[lbo-talk] just an oddity in the background

Dennis Claxton ddclaxton at earthlink.net
Fri Apr 20 11:52:53 PDT 2007


<http://www.latimes.com/news/printedition/california/la-me-witch20apr20,1,1237471.story?coll=la-headlines-pe-california>http://www.latimes.com/news/printedition/california/la-me-witch20apr20,1,1237471.story?coll=la-headlines-pe-california

From the Los Angeles Times

A detective tracks down the thief who stole ashes from a Santa Ana cemetery. At the end of the trail, he says, he found a witch.

April 20, 2007

The maintenance worker began the day with a walk through Santa Ana Cemetery, past the pinwheel spinning above an elderly couple's tombstone, into the brick and granite niches where a nameplate hung askew.

Bending his knees to take a closer look, he saw that the screws had been loosened, and the cremated remains of Deborah Sue Makaryk were gone.
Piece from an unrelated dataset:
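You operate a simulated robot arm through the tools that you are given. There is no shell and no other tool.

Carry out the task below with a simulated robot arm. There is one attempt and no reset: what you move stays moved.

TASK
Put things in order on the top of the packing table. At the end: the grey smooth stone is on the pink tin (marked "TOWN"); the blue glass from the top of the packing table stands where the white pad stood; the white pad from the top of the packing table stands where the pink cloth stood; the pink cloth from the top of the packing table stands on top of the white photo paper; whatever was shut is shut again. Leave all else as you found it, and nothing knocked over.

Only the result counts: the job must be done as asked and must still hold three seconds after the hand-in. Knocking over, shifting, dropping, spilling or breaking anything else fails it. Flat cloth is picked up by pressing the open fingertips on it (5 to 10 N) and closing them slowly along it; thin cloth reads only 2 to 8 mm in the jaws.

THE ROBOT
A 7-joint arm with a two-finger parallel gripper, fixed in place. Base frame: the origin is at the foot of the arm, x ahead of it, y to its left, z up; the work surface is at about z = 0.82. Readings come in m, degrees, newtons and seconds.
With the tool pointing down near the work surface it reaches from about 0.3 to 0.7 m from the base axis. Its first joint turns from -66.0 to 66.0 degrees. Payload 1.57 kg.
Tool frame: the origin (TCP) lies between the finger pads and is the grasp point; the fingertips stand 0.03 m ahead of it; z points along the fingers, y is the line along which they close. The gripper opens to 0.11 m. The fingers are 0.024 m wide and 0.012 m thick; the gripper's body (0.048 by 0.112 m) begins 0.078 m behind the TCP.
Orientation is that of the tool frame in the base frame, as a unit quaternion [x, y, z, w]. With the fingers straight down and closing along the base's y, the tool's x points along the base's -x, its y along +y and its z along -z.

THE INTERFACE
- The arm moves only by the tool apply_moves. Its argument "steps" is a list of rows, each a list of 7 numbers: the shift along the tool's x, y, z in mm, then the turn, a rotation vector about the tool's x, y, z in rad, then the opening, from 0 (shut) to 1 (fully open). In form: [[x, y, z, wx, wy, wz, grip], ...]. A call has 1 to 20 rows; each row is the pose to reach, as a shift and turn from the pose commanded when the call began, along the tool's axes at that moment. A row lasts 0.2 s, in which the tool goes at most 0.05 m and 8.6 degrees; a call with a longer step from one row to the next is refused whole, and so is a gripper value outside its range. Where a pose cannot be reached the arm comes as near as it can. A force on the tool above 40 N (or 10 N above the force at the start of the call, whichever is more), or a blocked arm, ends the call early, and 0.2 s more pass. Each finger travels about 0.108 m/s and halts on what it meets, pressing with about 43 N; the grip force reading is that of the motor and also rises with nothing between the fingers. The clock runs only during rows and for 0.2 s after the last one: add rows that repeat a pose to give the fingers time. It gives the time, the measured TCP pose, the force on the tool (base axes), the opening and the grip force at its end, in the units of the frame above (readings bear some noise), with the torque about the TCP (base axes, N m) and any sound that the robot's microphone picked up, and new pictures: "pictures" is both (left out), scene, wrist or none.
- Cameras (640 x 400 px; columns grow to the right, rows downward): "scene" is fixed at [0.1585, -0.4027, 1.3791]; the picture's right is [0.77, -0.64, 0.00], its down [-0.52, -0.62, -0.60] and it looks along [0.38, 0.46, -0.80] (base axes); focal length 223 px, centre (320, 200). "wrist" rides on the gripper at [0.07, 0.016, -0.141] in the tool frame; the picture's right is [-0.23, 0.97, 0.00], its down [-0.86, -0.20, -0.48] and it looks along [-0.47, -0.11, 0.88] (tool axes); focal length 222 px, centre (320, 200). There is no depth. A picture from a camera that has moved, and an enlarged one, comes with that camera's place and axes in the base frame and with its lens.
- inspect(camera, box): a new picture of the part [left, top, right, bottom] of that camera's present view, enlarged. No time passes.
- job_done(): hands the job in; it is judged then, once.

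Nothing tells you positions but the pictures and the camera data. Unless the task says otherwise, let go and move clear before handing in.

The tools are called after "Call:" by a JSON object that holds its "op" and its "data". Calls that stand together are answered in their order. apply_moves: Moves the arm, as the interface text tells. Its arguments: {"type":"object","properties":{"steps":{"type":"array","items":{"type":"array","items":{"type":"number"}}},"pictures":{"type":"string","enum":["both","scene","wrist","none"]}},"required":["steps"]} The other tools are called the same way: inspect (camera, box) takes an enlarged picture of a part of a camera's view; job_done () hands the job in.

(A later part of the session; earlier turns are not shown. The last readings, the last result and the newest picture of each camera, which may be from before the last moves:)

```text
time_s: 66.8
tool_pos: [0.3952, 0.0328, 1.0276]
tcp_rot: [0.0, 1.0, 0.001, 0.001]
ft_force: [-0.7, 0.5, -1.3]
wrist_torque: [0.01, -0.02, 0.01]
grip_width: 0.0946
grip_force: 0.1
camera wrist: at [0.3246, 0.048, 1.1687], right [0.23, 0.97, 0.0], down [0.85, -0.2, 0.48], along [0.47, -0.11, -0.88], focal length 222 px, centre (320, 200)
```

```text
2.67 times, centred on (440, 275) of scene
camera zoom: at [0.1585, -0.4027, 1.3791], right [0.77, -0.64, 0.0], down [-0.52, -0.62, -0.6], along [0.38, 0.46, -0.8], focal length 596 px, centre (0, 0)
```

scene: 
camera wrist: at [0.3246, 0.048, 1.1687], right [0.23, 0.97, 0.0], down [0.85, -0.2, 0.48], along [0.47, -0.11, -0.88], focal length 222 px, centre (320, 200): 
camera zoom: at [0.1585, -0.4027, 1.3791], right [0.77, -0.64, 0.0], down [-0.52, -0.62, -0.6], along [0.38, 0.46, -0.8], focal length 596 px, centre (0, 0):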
He called police and filed a report that listed no leads and offered no evidence, except that Deborah Sue Makaryk was missing. Hours later on Nov. 3, along with a bundle of reports on stickups and muggings, the report was handed to Det. Jim Geist, a veteran of the Santa Ana Police Department's robbery unit.

"When you get the reports, you triage them. You decide which ones you can do something with," Geist said. "This is something that you read and even if you can't do anything, you try."

Years ago, when he was a patrolman, Geist went to the cemetery from time to time to investigate neighbors' reports of seances and strange rituals.

Entering the fenced-in cemetery at night without a flashlight, he said black-caped figures would run away when he drew close.

Once again the detective, who used to call believers in witchcraft "creeps," was venturing into the world of the occult, trying this time to divine what someone would gain by stealing another's remains.

Geist tapped "Orange County witchcraft" and "Orange County satanic worship" into the Yahoo search engine. He called phone numbers and sent e-mails to addresses he found on the websites.

Most contacts never returned his calls, but one woman called back and matter-of-factly said a dire personal problem can sometimes drive a devotee of witchcraft to violate a resting place.

"She said if someone had legal problems, you may try to steal a lawyer. If you have family problems, you may try to steal a therapist," Geist said.

Makaryk was 39 years old when she died in 1996, but neither Geist nor the cemetery had any other information about her. Why her, Geist wondered.

Nothing happened for weeks, but some of his suspicions were confirmed when her ashes were found under a tree at the county-run cemetery in Anaheim. They bore the numbered code assigned to Makaryk, and the ashes appeared to be almost fully present in a plastic bag inside a box, alongside a dark glove and a spoon.

Cemetery workers told the detective that every few months they would find tokens of witchcraft and circles of spent candles. They would have to scrub the wax and scorch marks off the tombstones.

A technician at the crime lab found a fingerprint on the box that she traced to Maria Isabel Foster, a 42-year-old woman authorities considered a wandering ne'er-do-well with a string of arrests for check-writing scams.

Geist interviewed people who knew Foster, and he felt his suspicions were confirmed when they told her she lived with a human skeleton and spoke of an interest in witchcraft.

On Jan. 4, Geist learned Foster had been arrested that day on suspicion of another check-writing scam. During an interview in a small jailhouse room, the dark-eyed woman sat in an orange jumpsuit and appeared shy and distant.

Geist said she didn't want to talk about witchcraft, but "I told her I was into it and I wanted to understand. She wanted to be understood," Geist said.

Reluctantly, she confessed to the theft of Makaryk's remains, he said.

"She said she was trying to use the dead woman's spirit to help solve someone else's family problem," Geist said. "It was perfectly normal to her. She wasn't joking around. It was like you and me talking about sports. It wasn't creepy, it was just strange and informative."

But before Geist persuaded the district attorney to press charges, the check forgery case fell apart, and Foster was released.

Geist is still searching for Foster. She did not appear for an arraignment last month on charges of grand theft, vandalizing a cemetery and disinterring remains.

"She's not easy to find," Geist said. "She doesn't stand out. She rents rooms in the Anaheim area, and she is just an oddity in the background."

Meanwhile, the county cemetery system has decided to change the screws in its niches to prevent thefts.

When the screws are changed, said Tim Deutsch, general manager of the Orange County Cemetery District, he sometimes worries that no remains will be found behind the nameplates.